Two weeks ago, we were being told that Universal was about to do something almost unheard of these days with Christopher Nolan’s “The Odyssey.”
The story, first pushed by The Hollywood Reporter and then repeated everywhere else, was that there would be no influencer screenings and that actual film critics would be the first to see the movie. After years of studios letting social media hype drown out real criticism, it sounded almost too good to be true.
Turns out, it was.
Those first reactions are still going to come from the same junket crowd that’s been part of the studio marketing machine. Whether you call them influencers, creators, entertainment reporters, funkos, or whatever the latest label is, it’s the same formula we’ve seen over and over again.
The influencer-infused social media reactions will hit first, tomorrow afternoon, July 6, while most real film critics won’t even see “The Odyssey” until the night of Monday, July 13 — that’s when I’ll also be seeing it. Reviews won’t be published until Wednesday, a day before the film opens with previews. So much for critics getting the first word.

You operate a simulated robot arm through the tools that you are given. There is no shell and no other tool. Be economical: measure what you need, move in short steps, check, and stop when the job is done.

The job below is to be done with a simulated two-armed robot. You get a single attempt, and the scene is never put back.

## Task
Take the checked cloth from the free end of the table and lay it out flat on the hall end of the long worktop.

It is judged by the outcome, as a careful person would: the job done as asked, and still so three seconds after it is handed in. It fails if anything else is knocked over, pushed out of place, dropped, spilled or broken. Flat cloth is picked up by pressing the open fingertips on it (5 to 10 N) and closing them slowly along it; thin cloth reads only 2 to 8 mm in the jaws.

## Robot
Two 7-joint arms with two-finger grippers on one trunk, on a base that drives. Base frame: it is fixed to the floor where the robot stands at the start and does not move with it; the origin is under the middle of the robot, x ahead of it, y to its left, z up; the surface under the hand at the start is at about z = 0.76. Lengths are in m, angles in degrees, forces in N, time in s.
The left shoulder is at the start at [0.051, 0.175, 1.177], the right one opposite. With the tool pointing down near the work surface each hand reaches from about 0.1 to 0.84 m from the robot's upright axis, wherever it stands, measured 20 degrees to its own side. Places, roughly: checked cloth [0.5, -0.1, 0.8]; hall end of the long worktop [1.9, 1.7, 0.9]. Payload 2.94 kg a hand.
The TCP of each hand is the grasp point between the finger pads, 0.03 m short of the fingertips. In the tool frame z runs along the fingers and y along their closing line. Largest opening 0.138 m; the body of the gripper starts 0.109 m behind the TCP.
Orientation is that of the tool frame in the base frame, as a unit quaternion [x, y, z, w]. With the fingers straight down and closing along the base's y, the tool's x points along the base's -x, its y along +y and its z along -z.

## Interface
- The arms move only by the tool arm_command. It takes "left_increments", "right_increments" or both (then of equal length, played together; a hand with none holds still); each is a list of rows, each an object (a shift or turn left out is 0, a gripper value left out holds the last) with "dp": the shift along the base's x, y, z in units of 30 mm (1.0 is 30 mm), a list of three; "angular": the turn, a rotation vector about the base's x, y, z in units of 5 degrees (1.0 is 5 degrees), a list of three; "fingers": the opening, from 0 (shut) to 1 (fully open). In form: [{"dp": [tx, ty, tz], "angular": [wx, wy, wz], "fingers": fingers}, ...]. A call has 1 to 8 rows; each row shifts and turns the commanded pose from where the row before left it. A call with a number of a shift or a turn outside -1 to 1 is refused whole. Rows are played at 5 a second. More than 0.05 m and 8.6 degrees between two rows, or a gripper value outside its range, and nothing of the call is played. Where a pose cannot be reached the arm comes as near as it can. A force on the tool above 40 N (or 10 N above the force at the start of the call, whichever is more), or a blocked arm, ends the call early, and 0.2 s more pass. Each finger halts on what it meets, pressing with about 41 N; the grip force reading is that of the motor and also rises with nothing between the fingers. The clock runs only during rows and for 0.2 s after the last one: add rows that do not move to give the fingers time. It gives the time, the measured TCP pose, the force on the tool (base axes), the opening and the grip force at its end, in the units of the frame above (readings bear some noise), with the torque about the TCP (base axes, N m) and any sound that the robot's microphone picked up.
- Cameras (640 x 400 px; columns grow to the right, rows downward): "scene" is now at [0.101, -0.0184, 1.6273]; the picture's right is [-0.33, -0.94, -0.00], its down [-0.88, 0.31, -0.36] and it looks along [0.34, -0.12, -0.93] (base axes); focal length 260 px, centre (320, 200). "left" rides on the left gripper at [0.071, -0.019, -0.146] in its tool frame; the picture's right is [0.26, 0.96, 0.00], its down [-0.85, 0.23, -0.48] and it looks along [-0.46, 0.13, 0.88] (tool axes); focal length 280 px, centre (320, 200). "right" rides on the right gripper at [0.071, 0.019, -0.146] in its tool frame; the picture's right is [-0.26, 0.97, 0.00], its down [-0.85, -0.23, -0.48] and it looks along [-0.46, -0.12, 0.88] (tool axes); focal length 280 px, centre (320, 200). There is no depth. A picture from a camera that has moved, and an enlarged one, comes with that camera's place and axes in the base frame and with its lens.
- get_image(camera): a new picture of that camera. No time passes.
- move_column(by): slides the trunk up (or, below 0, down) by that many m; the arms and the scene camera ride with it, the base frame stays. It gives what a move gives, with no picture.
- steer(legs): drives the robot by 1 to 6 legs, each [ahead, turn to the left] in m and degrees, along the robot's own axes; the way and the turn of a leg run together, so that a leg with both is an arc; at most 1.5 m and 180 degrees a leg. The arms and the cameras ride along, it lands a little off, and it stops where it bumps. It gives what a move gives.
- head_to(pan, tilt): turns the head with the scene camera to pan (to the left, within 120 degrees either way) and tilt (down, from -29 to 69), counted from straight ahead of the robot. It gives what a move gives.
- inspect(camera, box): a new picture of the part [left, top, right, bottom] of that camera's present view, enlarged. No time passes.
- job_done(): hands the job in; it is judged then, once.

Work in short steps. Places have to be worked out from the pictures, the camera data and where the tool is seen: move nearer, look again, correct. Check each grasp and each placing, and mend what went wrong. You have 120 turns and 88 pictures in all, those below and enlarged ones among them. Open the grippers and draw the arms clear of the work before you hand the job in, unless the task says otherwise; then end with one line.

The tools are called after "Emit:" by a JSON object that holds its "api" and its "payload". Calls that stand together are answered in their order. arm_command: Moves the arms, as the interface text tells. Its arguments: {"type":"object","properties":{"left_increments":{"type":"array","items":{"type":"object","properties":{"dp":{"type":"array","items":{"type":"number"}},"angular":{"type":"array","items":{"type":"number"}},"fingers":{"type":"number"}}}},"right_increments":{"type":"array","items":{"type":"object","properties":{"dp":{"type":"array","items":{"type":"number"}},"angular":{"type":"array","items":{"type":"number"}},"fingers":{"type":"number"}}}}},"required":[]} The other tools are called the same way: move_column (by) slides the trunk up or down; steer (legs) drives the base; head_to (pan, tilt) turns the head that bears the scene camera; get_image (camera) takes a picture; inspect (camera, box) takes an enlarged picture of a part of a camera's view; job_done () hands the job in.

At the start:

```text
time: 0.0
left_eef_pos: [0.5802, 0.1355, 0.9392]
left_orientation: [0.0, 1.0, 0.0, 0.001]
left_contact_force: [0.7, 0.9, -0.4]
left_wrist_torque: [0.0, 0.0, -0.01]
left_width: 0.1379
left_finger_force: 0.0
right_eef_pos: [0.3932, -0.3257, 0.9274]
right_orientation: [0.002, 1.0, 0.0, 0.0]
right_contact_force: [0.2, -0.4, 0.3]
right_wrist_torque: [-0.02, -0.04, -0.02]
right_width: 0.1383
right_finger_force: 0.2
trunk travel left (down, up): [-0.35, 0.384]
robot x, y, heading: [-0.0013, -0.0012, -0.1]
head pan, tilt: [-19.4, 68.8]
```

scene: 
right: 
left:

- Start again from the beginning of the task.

Which is why that original narrative now looks pretty ridiculous. We were led to believe Universal was breaking away from the influencer-first model, when in reality they’ve just dressed it up differently. The end result is exactly the same. Expect glowing first reactions tomorrow to dominate the conversation, probably some “masterpiece” labeling, all making it sound like “The Odyssey” is the next “Lawrence of Arabia.”
As for how that original “no-influencers” story spread so quickly, I’ll let readers draw their own conclusions. The trades don’t usually stumble into narratives that happen to make a studio look great without some help along the way. Maybe it was optimistic reporting. Maybe it was clever studio messaging. Either way, the “critics first” angle clearly didn’t pan out. The marketing machine won again—it just found a different way to sell the exact same rollout.